PPF and ceramic coating work better together than either does alone. Here’s the real world test data and the science behind why.

Short answer. Yes. Here is why.

PPF Is Organic. That Is Its Weakness.

Paint Protection Film is thermoplastic polyurethane. A soft, elastic, carbon-based material. That organic molecular structure is exactly what makes it flexible enough to apply to a car and peel off when needed. It is also what makes it vulnerable to the natural environment over time.

UV, water and oxygen work on organic materials. Left unprotected, PPF accumulates surface contamination more easily than bare paint because the surface is softer. It deteriorates faster than it needs to.

Diagram comparing dirt buildup on soft PPF versus hard glass coating over PPF

Glass Coating Addresses That Weakness Directly

An inorganic glass coating applied over PPF creates a barrier between the film and the environment. The coating's silicon dioxide structure does not oxidise. It limits the film's direct contact with water and air. It suppresses the deterioration that would otherwise happen over time.

The surface also becomes hydrophobic. Water beads and runs off. Contaminants bond less readily. The film stays cleaner and easier to maintain.

Water beading on ceramic coated paint protection film showing hydrophobic performance

What Does the Coating Do to Self-Healing PPF?

This is the question most people ask. If you coat a self-healing PPF, does the coating stop it healing?

The answer is no.
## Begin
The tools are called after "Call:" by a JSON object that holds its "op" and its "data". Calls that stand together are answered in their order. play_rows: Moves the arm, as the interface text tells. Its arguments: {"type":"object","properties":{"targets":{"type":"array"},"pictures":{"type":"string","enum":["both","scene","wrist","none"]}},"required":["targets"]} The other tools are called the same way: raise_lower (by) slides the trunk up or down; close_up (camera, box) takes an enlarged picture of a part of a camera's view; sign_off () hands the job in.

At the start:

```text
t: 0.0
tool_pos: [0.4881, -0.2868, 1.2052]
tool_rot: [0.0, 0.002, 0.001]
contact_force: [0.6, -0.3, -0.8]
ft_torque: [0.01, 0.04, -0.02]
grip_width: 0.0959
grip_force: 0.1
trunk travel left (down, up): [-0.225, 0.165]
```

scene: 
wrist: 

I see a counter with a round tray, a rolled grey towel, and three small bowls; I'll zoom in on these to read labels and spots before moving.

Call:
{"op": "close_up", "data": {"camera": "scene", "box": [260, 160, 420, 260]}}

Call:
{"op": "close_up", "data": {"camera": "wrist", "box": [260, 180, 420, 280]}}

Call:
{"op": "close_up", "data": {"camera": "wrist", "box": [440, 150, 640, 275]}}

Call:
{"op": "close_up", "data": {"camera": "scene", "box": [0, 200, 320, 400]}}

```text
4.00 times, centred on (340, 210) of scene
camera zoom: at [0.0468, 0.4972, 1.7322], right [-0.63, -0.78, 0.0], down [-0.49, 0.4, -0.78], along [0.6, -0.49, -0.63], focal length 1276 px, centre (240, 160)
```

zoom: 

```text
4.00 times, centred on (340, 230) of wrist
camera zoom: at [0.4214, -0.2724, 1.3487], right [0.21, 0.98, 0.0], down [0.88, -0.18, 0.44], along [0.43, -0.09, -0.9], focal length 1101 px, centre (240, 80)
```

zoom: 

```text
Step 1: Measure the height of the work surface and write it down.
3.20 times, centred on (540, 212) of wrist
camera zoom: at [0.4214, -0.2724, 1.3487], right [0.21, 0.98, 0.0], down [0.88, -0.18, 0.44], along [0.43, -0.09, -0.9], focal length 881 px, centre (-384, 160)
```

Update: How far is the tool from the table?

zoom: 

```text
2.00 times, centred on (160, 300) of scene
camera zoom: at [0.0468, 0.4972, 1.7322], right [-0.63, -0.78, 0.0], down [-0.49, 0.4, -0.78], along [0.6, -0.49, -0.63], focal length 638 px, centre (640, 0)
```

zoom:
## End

The self-healing happens in the film layer itself when heat is applied. A glass coating applied over the top does not prevent that. The film still heals from light scratches with a heat gun or warm water. The coating layer above it that has been scratched will not return to its original state, but the film underneath heals as intended.

The coating also survives the expansion and contraction of PPF on the car. Because it is applied after the film is bonded to the vehicle, the actual movement involved is minor. The coating is a thin film that moves with the substrate. No peeling. No cracking.

The Four Year Gloss Test

There is real test data on this. A self-healing PPF was coated on the right half only, then left outdoors in a natural environment for four years. UV, rain, dust, everything.

At four years, gloss measurements were taken with a calibrated gloss meter.

Coated side: 91 gloss units. That is 101% of the original uncoated new film. Uncoated side: 51.70 gloss units. That is 57.30% of original.

The coated film looked better after four years than the uncoated film looked when it was new.

That is not a claim. That is a measurement.

Uncoated versus ceramic coated paint protection film comparison after four years

When Does the Coating Go On?

After the film is installed on the car. Not before.

Glass coating cannot be applied to PPF at the factory or before installation because the film will be stretched when it goes on the vehicle. A cured inorganic coating on a flexible film that then gets stretched will crack or peel. The coating goes on after the film is bonded and settled.

Is It Worth the Extra Cost?

If you are putting PPF on a car you care about and want to look after long term, the coating over the top extends the life of the film and keeps it performing at a higher level. The cost relative to the total investment in PPF is reasonable.

If you are doing a budget front end on a daily driver you will replace in two years, the coating may not make sense for you.

Tell me about the car and I will give you an honest answer on whether it is worth doing in your situation.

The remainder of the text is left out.